_Available data_:
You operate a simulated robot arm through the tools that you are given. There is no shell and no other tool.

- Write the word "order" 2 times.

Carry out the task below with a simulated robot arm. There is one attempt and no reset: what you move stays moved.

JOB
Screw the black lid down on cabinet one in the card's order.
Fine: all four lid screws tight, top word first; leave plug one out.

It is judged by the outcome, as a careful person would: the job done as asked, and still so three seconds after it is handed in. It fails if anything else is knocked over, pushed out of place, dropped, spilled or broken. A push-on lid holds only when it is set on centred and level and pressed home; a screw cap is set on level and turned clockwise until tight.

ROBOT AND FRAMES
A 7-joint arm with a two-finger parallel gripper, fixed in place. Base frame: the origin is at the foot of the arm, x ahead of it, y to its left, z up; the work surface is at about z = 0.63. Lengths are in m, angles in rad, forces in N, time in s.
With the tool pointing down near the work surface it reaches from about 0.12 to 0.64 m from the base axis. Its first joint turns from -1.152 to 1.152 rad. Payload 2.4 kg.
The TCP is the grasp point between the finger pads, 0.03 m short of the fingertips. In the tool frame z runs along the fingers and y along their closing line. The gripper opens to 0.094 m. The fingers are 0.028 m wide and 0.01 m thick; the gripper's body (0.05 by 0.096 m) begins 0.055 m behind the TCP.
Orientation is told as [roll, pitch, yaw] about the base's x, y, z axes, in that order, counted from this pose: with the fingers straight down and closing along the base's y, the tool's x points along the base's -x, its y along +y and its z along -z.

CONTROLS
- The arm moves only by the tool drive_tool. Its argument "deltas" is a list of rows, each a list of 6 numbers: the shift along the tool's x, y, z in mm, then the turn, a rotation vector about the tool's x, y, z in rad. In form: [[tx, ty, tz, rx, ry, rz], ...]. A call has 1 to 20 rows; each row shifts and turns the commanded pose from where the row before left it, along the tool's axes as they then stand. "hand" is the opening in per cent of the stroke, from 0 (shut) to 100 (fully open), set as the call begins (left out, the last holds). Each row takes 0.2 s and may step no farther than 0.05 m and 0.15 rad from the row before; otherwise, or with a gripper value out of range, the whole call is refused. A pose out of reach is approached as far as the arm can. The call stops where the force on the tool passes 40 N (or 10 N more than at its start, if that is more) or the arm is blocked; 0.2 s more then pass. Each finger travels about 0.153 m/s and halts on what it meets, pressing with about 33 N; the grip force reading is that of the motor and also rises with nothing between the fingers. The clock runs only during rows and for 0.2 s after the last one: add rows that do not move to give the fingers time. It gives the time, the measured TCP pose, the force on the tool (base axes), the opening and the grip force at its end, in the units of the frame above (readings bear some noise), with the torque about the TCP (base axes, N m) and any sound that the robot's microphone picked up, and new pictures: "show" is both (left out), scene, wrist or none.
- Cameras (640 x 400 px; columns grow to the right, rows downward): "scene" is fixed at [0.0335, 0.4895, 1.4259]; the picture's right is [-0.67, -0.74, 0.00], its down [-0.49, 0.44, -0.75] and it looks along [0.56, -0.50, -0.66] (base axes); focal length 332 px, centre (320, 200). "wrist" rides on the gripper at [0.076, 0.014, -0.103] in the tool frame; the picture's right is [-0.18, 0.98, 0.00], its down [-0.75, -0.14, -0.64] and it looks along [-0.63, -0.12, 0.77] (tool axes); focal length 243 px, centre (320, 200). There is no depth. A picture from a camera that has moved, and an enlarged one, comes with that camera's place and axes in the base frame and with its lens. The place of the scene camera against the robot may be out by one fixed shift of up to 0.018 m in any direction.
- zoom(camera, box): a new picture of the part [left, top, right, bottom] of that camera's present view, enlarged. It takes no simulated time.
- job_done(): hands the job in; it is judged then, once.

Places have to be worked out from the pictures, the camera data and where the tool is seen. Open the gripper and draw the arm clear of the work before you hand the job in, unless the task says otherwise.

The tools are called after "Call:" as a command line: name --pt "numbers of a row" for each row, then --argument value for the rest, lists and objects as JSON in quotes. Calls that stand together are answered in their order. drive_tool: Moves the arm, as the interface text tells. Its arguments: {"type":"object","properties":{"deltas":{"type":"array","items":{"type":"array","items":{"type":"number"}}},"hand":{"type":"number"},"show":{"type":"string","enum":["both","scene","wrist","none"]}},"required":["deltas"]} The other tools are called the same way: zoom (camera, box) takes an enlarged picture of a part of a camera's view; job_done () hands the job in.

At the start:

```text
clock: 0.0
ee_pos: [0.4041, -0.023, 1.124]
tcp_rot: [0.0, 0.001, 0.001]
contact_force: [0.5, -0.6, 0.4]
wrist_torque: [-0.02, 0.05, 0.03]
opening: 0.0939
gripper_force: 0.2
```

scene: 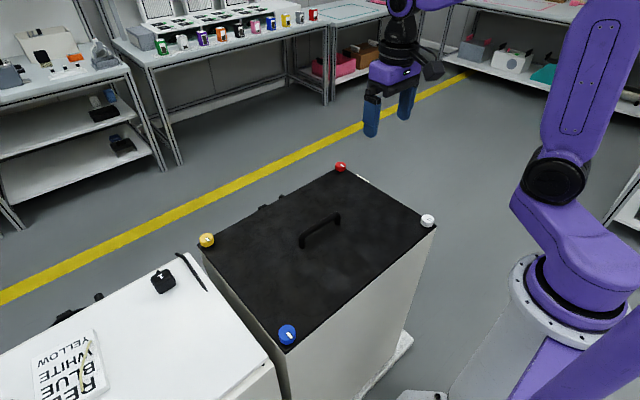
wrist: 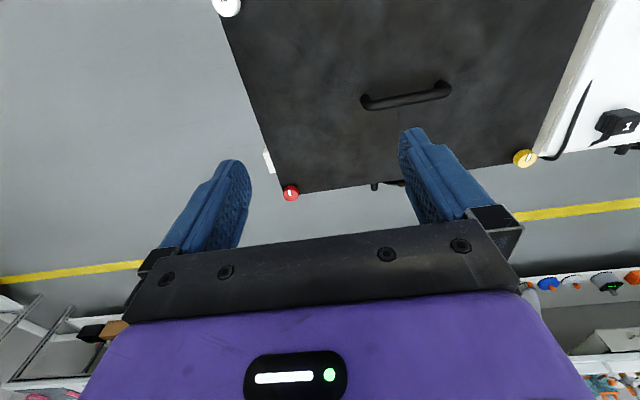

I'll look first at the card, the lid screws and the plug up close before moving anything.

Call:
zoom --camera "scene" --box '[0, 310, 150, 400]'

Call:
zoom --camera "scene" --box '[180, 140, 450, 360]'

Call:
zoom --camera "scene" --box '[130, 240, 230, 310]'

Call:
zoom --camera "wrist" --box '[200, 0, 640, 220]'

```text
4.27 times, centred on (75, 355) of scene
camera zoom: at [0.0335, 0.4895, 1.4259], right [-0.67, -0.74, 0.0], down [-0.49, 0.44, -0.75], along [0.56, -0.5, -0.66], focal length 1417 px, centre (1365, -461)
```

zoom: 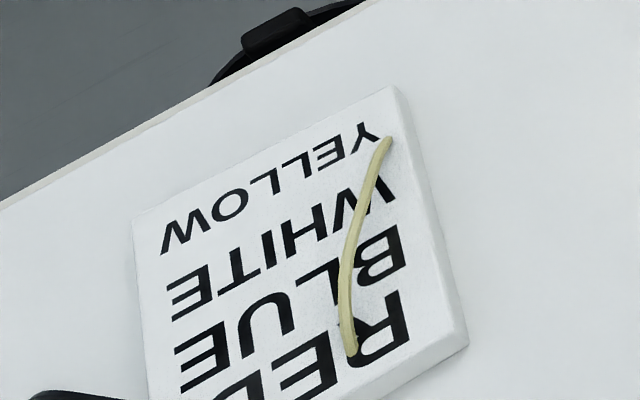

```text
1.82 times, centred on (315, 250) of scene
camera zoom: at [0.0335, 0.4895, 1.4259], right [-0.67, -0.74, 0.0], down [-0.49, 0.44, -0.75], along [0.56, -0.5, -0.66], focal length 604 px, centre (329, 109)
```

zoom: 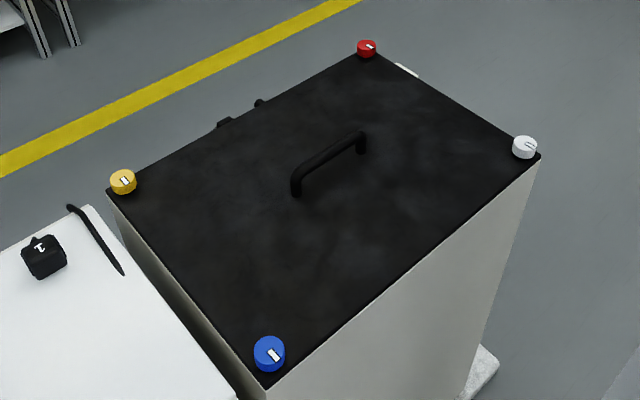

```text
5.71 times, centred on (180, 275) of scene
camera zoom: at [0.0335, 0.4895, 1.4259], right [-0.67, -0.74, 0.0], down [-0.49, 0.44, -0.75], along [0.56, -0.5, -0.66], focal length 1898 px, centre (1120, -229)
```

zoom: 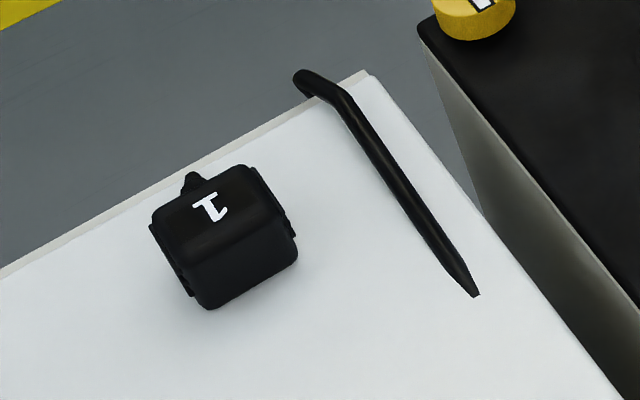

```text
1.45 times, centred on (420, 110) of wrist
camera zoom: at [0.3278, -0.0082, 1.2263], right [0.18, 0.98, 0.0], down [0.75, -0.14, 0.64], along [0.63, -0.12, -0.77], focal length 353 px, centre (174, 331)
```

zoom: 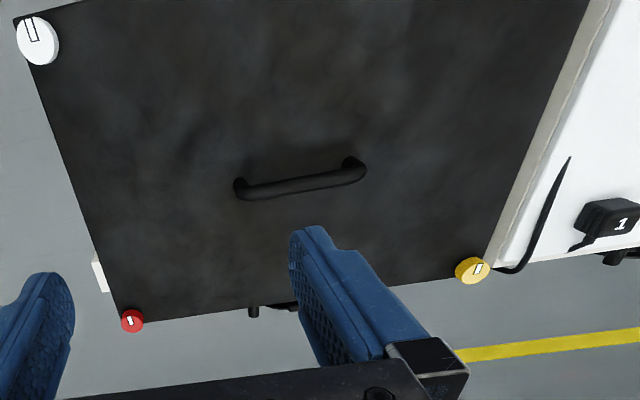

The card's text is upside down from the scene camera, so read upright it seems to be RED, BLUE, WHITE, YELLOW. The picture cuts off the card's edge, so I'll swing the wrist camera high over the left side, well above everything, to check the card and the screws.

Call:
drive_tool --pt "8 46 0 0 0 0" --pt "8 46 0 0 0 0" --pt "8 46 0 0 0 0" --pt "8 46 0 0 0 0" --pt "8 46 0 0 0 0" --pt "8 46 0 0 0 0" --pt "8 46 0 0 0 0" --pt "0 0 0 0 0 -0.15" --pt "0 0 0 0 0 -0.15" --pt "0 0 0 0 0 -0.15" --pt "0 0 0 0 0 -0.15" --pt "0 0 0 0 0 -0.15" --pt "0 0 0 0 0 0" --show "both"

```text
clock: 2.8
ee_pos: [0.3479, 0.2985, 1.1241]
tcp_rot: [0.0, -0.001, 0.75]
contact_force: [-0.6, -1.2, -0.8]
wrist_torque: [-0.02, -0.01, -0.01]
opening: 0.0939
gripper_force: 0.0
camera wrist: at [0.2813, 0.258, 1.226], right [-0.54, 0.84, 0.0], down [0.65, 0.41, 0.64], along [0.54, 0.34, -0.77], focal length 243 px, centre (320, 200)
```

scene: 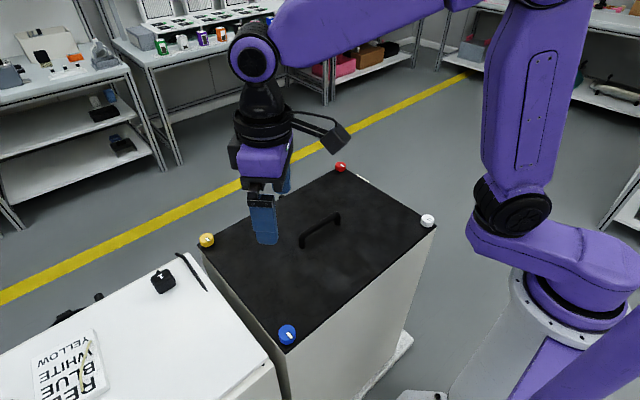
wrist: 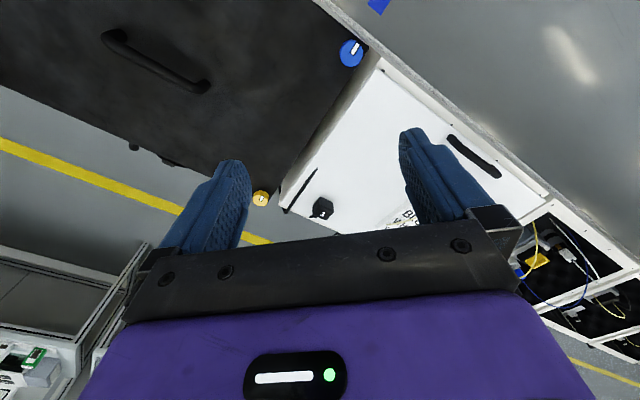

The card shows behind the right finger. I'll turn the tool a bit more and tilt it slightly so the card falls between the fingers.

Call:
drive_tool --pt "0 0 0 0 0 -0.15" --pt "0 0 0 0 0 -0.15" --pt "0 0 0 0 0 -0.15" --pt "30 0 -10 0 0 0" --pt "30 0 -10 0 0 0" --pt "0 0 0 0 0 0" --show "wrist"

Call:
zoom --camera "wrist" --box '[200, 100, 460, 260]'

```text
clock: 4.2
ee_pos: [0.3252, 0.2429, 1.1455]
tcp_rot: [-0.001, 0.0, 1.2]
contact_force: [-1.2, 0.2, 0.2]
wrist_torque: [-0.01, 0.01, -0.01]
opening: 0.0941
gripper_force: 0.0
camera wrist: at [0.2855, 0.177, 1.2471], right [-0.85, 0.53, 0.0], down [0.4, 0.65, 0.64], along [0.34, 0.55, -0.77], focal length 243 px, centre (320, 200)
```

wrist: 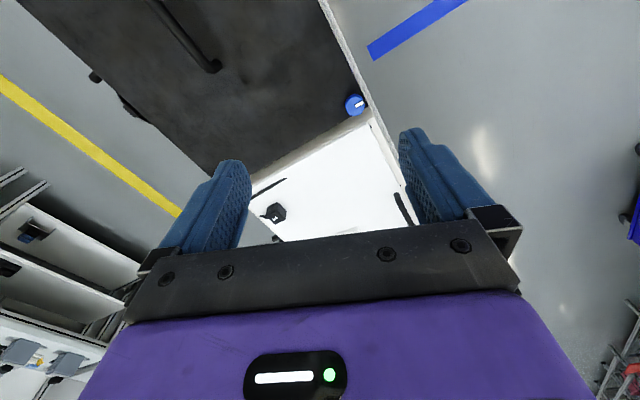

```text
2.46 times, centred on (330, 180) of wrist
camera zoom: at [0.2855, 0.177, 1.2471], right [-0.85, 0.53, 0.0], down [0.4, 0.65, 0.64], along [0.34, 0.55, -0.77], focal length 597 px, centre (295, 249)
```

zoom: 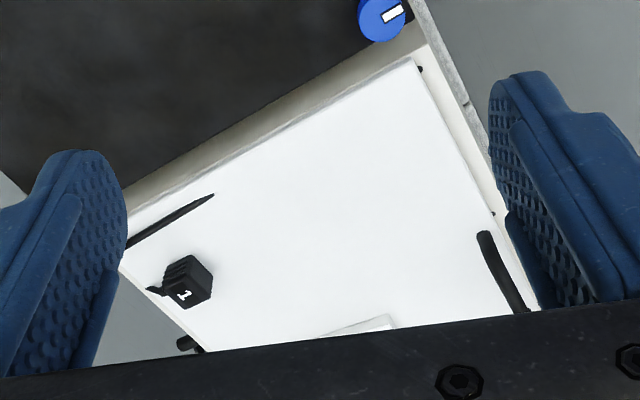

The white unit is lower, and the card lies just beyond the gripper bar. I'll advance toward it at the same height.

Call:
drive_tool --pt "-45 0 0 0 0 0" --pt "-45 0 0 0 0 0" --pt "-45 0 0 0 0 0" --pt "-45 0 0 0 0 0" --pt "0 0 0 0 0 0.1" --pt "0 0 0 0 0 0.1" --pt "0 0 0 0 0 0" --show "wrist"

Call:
* * *
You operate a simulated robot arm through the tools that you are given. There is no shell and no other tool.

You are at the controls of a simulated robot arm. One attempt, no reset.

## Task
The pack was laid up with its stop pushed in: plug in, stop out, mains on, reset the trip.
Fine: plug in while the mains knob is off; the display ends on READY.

_What the exercise asks_:
Copy out all lines that carry the word "moved".

_Completed task_:
Carry out the task below with a simulated robot arm. There is one attempt and no reset: what you move stays moved.
- Cameras (640 x 400 px; columns grow to the right, rows downward): "scene" is fixed at [0.0335, 0.4895, 1.4259]; the picture's right is [-0.67, -0.74, 0.00], its down [-0.49, 0.44, -0.75] and it looks along [0.56, -0.50, -0.66] (base axes); focal length 332 px, centre (320, 200). "wrist" rides on the gripper at [0.076, 0.014, -0.103] in the tool frame; the picture's right is [-0.18, 0.98, 0.00], its down [-0.75, -0.14, -0.64] and it looks along [-0.63, -0.12, 0.77] (tool axes); focal length 243 px, centre (320, 200). There is no depth. A picture from a camera that has moved, and an enlarged one, comes with that camera's place and axes in the base frame and with its lens. The place of the scene camera against the robot may be out by one fixed shift of up to 0.018 m in any direction.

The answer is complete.